Friday, September 08, 2006

Bungaku tidak terbuat dari 0 dan 3

Akhirnya si gadis kecil (anak seorang kenalan) ini menyerah. Wajahnya murung, mungkin karena tidak mendapatkan pembelaan dari mamanya mengenai hasil gambarnya yang diberi nilai jelek oleh ibu guru. Karena si mama lelah mungkin karena seharian bekerja, ia hanya menjawab ringan “Ya lain kali ikutin saja apa kata bu guru, jangan macam-macam.”. Hari itu si gadis kecil (TK nol besar) diharuskan menggambar bunga dengan instruksi buat angka 0 di tengah kemudian angka 3 di sekeliling angka 0 sehingga jadilah bunga. Tetapi si gadis kecil mengikuti nalurinya sendiri dan menggambar bunga ‘versi’ dirinya dimana ada garis-garis, lingkaran-lingkaran dengan warna yang bermacam-macam. Dan dapat jeleklah dia.

Menyaksikan peristiwa seperti itu, ikut sedih juga hati ini.

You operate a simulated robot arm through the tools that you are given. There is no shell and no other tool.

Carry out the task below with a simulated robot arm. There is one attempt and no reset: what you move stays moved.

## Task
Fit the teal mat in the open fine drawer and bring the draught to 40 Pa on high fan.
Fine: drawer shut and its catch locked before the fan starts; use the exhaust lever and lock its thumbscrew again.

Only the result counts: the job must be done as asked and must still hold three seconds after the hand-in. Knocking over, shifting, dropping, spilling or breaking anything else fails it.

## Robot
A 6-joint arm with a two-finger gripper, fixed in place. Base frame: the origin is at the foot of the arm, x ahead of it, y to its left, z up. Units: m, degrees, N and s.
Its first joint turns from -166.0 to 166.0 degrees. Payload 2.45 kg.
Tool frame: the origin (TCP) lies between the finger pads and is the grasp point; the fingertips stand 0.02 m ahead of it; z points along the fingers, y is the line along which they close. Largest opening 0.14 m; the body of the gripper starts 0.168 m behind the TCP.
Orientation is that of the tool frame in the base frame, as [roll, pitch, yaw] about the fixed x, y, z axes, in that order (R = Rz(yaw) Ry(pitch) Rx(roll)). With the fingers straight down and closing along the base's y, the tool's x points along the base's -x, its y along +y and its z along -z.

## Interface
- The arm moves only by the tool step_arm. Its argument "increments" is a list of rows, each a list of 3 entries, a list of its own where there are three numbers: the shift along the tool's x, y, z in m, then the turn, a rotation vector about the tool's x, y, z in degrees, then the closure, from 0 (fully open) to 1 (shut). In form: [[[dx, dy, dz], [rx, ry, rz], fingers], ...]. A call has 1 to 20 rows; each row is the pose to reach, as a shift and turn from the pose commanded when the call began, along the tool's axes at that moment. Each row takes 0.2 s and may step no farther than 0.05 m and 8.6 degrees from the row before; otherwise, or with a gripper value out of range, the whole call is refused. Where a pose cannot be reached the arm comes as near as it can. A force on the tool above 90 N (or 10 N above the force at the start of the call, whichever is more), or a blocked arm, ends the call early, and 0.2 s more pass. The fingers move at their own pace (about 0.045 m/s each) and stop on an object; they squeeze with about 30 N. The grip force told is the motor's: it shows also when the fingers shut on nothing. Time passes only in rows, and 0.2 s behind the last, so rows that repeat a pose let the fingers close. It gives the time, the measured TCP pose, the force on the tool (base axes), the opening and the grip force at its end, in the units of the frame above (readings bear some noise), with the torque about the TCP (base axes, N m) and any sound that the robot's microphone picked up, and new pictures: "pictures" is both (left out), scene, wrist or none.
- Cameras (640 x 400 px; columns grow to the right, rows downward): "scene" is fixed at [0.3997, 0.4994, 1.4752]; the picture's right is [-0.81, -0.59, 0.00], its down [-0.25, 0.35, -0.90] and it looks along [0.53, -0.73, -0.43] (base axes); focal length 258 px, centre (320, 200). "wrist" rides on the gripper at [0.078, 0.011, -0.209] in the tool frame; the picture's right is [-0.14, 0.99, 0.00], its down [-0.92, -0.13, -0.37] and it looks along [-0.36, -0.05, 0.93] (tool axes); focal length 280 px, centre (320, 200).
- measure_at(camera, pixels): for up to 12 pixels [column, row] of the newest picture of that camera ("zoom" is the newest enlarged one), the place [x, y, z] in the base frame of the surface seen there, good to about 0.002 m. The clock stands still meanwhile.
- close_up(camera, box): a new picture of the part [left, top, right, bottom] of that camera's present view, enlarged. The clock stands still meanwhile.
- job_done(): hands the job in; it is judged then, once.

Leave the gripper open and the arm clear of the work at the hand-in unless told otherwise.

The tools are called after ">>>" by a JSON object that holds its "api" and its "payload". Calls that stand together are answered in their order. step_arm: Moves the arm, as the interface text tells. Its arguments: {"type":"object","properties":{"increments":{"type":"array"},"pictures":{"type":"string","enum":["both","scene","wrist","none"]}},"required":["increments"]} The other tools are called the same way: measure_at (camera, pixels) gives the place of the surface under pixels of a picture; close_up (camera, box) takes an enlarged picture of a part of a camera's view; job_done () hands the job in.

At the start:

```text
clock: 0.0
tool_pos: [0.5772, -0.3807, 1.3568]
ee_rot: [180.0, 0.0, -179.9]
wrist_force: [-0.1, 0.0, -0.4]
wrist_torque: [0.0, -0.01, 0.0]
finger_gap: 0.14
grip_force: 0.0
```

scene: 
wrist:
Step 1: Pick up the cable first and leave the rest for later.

Dalam hati bertanya-tanya: apakah ibu guru tidak tahu ada bunga super besar dan tinggi ada juga yang sangat kecil sehingga butuh mikroskop untuk melihatnya. Ada bunga yang bermahkota ada juga yang tidak. Ada yang merah tetapi juga coklat dan hitam. Bermacam-macam bunga, bermacam-macam bentuk, warna, ukuran, aroma, dll. Kenapa kepercayaan diri dan daya kreativitas anak harus mati perlahan-lahan hanya karena bunga yang terbuat dari angka 0 dan 3?

Drawing is not just a medium or a technique: it is a human activity with a rich and complicated history. Tony Godfrey

Thursday, September 07, 2006

Rapor Homeschooler: Apalah Arti Sebuah Nilai

Ini adalah kejadian beberapa bulan lalu tentang seorang ibu yang bercerita kepada ibu-ibu lain tentang perjuangannya ‘mogok pulang’ dari sekolahannya demi memperoleh perubahan nilai dari 5 menjadi 7 di salah satu mata pelajaran. Ibu tersebut bercerita dengan semangat betapa anaknya sungguh patut mendapat nilai 7 dan bahwa sekolah telah bersikap tidak adil. Anak ibu tersebut duduk di kelas satu SD.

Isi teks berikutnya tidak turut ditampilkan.